By: Brigadier General Ahmad Mehrnia
Tehran, Sooreh Mehr Publications Company
‎2010 (Persian Version)‎
Translated by: Zahra Hosseinian


Retired Second Brigadier General, Mohammed Maham and Ahmad Mehrnia are donated ‘8 Years honor and dignity’ plaque by the Research and Studies Office of IRIAF


Operation Design

Two months after the beginning of war, early Azar 1359 (late November, 1980), a messenger on behalf of Colonel Muhammad Maham, garrison commander of Piranshar (home) brought some documents to the Tabriz Air Bases and Hamadan Air Base (Martyr Nojeh[1]) and delivered them to pilot Lt. Col. Morteza Farzaneh and Qassem Pourgolcheen, second commander of bases.
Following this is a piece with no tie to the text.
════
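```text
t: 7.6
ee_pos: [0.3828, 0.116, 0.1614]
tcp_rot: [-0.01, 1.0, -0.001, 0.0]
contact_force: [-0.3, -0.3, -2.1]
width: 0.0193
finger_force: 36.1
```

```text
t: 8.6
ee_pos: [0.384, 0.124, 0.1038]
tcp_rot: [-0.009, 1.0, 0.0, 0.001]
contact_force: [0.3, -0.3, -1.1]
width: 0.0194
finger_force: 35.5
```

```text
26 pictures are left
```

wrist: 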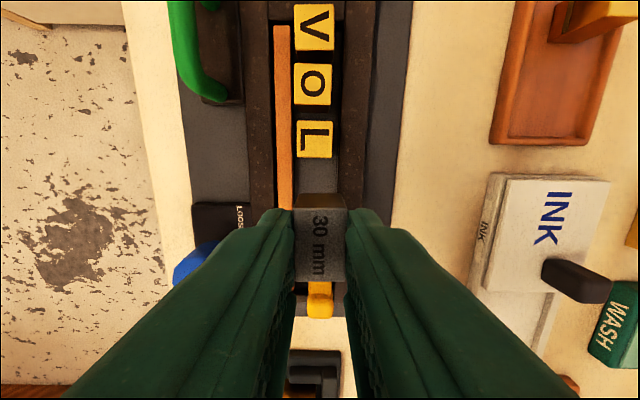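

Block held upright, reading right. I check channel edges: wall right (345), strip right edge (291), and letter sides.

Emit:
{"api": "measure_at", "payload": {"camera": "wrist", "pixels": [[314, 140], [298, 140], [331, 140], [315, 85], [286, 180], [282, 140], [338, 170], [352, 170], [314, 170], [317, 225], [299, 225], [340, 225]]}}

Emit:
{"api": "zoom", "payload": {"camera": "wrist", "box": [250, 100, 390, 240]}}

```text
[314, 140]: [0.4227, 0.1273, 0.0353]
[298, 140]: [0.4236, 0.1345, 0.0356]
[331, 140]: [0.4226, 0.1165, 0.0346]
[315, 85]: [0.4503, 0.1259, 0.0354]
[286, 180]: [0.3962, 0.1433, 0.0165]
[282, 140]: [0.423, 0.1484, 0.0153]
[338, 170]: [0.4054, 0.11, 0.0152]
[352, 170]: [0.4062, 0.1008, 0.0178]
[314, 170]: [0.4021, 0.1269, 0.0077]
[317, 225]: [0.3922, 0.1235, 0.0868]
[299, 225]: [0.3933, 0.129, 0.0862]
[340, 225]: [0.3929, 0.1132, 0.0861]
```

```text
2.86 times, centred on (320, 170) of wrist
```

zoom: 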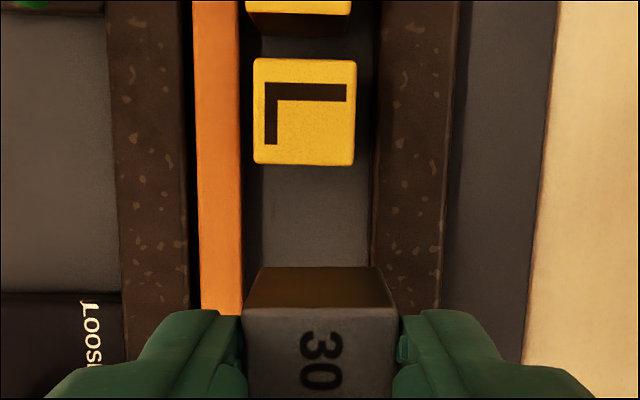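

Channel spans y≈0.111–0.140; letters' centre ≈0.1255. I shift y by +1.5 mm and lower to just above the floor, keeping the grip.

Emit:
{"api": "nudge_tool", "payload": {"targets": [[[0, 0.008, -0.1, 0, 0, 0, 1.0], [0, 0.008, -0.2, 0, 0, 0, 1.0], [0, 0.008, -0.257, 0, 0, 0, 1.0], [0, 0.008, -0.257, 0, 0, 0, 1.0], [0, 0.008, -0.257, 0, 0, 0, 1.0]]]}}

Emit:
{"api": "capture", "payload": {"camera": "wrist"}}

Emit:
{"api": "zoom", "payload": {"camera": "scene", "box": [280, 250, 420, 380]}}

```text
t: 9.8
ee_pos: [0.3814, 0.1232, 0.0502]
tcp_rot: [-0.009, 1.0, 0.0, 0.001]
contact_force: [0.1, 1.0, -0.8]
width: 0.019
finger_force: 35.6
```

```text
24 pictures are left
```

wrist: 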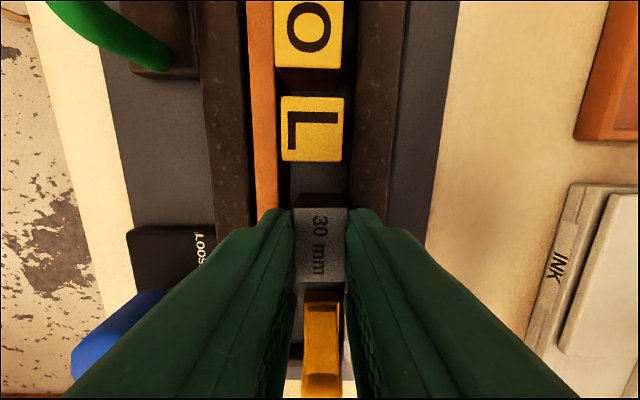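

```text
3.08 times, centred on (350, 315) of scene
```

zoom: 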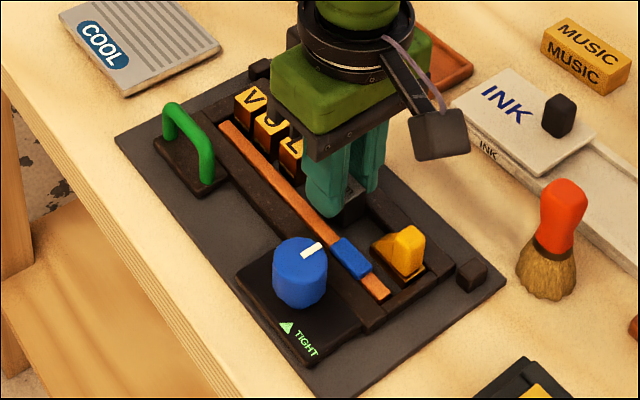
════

These documents were so attractive and valuable that they shared them with Colonel Mahmoud Qeydian[2], Deputy of IRIAF Stuff Operation in Tehran. He summoned the chief of operational plans, Colonel Bahram Hoshyar Rashti[3] - whose pension order had been canceled and he had returned to serve - and assigned to him the responsibility of investigation and how to perform the operation.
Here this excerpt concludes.